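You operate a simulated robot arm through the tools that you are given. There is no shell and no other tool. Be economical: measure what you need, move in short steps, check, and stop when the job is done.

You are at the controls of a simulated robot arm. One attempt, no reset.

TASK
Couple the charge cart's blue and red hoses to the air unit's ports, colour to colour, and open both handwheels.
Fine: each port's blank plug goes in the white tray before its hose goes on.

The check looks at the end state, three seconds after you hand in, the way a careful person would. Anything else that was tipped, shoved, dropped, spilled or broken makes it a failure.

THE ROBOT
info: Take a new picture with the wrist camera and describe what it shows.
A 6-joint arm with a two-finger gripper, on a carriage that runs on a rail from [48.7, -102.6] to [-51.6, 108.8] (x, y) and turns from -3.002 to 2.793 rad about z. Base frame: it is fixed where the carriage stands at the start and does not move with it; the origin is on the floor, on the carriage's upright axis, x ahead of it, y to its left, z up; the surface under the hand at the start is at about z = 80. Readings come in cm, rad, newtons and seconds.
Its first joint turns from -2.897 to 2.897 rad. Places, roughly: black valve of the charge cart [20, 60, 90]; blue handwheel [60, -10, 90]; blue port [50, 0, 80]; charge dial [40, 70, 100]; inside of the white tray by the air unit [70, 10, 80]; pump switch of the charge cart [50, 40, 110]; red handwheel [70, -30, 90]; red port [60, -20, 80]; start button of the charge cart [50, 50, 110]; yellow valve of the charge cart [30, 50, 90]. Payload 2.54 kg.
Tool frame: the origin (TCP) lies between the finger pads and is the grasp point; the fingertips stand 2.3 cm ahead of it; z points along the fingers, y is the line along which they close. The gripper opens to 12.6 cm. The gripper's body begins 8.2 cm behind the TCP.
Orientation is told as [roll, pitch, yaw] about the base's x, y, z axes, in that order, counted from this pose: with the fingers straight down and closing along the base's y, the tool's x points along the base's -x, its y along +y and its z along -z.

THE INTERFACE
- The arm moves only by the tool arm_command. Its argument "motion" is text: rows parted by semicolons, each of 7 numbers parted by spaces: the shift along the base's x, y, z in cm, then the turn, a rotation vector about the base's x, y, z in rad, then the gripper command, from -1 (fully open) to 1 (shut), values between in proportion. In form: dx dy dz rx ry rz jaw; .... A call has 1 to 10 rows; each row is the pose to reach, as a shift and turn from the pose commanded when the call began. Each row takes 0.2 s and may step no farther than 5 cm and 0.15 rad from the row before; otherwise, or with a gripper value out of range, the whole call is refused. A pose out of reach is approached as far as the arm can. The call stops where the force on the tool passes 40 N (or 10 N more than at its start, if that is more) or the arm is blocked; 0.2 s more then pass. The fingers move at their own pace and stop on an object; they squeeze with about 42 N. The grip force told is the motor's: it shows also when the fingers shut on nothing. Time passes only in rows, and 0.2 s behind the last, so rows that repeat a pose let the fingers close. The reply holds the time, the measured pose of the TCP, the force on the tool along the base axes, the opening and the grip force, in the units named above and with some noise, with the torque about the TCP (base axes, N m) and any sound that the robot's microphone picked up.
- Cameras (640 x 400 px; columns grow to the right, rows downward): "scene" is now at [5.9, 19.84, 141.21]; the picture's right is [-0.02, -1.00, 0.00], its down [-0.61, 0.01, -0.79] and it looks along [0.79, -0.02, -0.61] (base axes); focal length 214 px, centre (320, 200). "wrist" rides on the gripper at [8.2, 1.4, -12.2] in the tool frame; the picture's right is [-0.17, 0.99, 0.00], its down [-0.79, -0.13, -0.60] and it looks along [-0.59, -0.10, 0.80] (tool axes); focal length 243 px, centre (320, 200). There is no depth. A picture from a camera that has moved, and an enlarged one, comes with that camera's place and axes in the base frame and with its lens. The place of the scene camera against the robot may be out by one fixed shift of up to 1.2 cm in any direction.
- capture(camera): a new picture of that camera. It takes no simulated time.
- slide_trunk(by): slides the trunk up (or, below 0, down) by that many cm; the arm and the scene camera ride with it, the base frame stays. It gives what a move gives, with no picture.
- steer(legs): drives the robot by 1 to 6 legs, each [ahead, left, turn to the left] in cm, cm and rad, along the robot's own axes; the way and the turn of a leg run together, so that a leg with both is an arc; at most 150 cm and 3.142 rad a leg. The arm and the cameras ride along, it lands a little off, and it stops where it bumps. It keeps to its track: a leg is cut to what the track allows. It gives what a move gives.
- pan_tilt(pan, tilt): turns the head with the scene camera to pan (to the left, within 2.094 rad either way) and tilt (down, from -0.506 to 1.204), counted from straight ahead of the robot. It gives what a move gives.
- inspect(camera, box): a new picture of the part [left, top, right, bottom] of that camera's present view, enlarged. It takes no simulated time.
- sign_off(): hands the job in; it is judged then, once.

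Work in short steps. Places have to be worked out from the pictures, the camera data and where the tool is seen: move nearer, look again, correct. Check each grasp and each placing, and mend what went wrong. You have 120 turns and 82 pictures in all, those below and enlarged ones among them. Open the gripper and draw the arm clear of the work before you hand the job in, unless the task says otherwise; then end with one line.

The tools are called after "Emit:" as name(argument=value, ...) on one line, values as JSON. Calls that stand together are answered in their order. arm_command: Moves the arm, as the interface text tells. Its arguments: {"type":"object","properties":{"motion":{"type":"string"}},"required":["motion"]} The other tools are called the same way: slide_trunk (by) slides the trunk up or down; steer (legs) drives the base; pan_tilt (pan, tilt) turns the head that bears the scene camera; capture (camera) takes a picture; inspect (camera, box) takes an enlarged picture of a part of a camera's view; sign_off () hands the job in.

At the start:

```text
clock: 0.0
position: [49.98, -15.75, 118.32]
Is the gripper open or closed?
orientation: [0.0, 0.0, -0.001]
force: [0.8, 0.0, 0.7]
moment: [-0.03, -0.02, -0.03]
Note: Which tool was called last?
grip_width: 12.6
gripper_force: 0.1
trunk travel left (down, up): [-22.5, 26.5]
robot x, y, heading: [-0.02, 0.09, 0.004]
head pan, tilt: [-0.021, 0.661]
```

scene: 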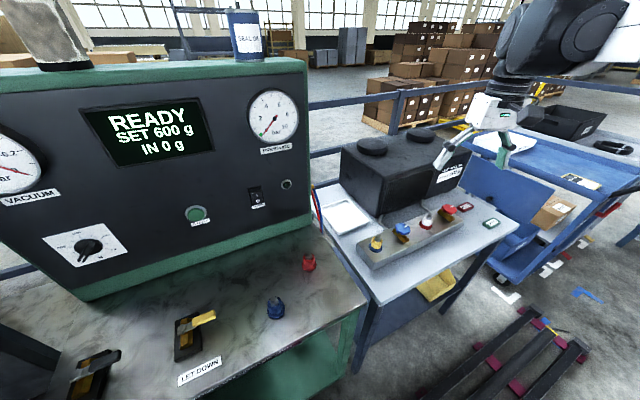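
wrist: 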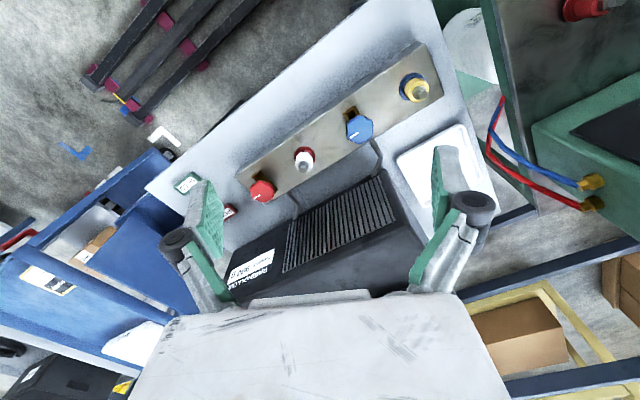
◇ ◇ ◇
*Work to complete*. Please give an exact restatement of only the lines from the beginning of the material above to the line with "Couple the charge", inclusive. The answer is a JSON array that holds each line as a string and skips blank lines.

*Output below*.
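[
  "You operate a simulated robot arm through the tools that you are given. There is no shell and no other tool. Be economical: measure what you need, move in short steps, check, and stop when the job is done.",
  "You are at the controls of a simulated robot arm. One attempt, no reset.",
  "TASK",
  "Couple the charge cart's blue and red hoses to the air unit's ports, colour to colour, and open both handwheels."
]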